A 1982 U.S. Supreme Court decision entitles undocumented students to a free education from public K‐12 schools. However, neither Congress nor the courts have figured out what to do once these students decide to attend college. Most public universities classify undocumented youth as ‘international students’ and charge them three to seven times more in tuition. Given the limited economic resources of most undocumented high school graduates, the rising tuition rates and high overall cost of higher education are prohibitive. As a result, only a small fraction of these young people are able to pursue their education beyond the twelfth grade.
For most Americans, it is extremely difficult to afford a college education without financial aid, but undocumented students face even more obstacles. For them, the combination of limited family resources and exclusion from federal and state financial aid severely limits their ability to pursue higher education. Undocumented students cannot legally receive any federally funded student financial aid, including loans, grants, scholarships, and work-study programs. U.S. laws also prohibit undocumented students from participating in many federally-funded programs designed to assist low‐income students.
At some point, doors stop opening altogether for these young men and women. Whether it is a series of blocked opportunities within the labor market or the end of educational opportunities, there comes a time when they run out of options. These moments contradict everything we teach in school and send a message that the dreams of the undocumented will not be realized and that all of their hard work was in vain.

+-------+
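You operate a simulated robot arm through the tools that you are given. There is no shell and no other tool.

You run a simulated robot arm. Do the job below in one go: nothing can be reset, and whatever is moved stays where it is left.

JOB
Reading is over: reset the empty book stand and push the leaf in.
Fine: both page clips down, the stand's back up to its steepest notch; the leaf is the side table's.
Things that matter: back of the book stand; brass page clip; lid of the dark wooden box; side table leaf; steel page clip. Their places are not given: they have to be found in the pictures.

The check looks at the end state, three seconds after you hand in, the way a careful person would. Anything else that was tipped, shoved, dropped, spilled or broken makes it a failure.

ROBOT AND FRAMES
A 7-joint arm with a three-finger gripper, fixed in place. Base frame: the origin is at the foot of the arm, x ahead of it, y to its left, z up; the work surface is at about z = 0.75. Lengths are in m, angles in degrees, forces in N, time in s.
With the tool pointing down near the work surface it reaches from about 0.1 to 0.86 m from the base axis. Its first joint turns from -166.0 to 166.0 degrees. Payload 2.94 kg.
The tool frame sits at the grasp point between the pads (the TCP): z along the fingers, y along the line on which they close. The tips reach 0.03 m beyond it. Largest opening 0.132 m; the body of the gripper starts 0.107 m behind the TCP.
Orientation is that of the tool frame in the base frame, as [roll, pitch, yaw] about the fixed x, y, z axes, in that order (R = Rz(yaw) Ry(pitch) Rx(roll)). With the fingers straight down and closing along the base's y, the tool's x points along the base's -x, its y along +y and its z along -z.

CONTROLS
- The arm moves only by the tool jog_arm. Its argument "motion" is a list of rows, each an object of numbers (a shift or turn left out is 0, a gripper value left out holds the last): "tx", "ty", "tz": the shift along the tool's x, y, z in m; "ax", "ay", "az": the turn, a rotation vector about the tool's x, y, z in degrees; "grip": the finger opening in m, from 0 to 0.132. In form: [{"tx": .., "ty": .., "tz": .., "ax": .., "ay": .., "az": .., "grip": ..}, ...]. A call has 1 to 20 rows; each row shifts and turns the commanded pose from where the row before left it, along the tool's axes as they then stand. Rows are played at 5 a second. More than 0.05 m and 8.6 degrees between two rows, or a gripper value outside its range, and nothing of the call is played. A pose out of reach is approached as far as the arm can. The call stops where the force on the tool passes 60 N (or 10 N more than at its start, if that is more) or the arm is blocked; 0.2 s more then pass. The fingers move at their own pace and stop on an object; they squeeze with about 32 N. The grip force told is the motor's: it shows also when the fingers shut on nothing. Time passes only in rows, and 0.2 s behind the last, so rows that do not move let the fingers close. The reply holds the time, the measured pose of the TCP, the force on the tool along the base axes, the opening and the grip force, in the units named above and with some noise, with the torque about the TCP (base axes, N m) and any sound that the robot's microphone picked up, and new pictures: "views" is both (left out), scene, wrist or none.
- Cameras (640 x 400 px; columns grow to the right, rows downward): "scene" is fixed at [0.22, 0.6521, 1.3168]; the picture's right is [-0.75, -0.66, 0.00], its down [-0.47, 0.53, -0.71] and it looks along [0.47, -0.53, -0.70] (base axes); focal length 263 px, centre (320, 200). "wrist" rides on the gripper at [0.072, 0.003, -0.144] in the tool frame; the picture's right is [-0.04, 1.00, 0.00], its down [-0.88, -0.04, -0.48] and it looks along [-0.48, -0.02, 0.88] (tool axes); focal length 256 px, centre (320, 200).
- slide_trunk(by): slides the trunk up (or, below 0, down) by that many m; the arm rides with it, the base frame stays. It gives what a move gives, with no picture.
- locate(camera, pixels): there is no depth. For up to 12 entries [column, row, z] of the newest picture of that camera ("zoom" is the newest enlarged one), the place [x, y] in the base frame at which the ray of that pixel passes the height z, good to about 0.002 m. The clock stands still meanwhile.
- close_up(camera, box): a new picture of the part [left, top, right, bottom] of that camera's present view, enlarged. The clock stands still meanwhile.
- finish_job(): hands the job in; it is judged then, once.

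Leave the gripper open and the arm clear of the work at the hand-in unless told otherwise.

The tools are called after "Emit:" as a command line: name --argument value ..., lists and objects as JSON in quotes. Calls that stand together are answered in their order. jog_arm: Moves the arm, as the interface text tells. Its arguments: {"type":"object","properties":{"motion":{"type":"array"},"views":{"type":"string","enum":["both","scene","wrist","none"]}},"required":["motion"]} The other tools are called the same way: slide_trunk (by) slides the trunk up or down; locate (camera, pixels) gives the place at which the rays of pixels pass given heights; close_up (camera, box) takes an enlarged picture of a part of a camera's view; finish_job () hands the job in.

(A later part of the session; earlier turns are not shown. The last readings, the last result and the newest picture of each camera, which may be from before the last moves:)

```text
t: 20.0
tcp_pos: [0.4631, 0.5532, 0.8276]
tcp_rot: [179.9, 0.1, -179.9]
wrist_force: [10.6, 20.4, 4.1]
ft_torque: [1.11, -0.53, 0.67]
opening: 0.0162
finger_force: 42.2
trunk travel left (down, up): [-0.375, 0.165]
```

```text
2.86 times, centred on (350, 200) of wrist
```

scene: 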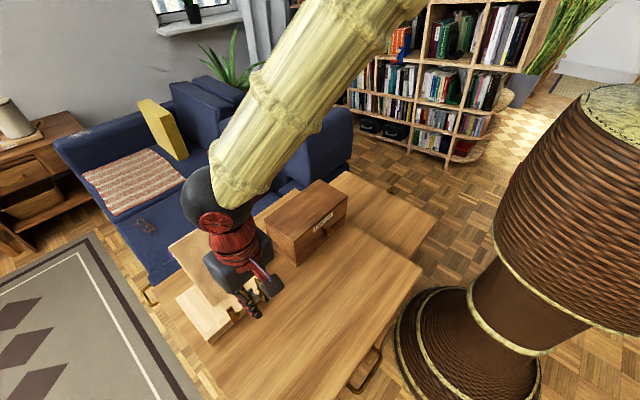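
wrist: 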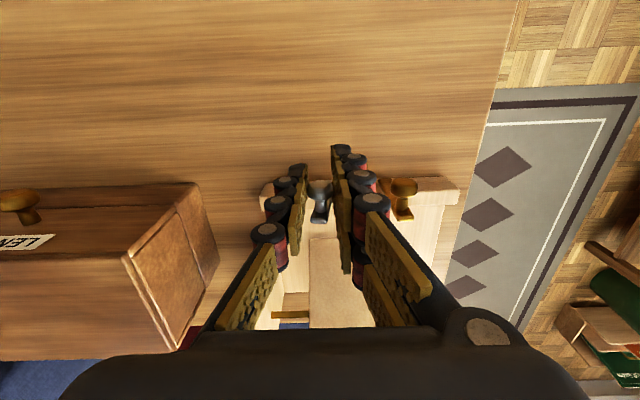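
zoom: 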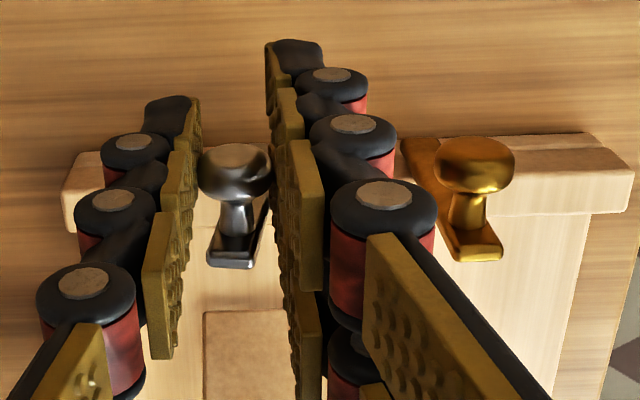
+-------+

This also means a significant loss of potential for the U.S. Without the incentive and means to continue their education, undocumented youth cannot afford higher learning, and the U.S. is losing out on their productivity, entrepreneurship, and creativity, as well as tax revenue from their potentially higher earnings. Providing viable pathways to legalization can help lift these young people out of poverty, integrate them into adult society, and give them opportunities to compete for financial aid and jobs.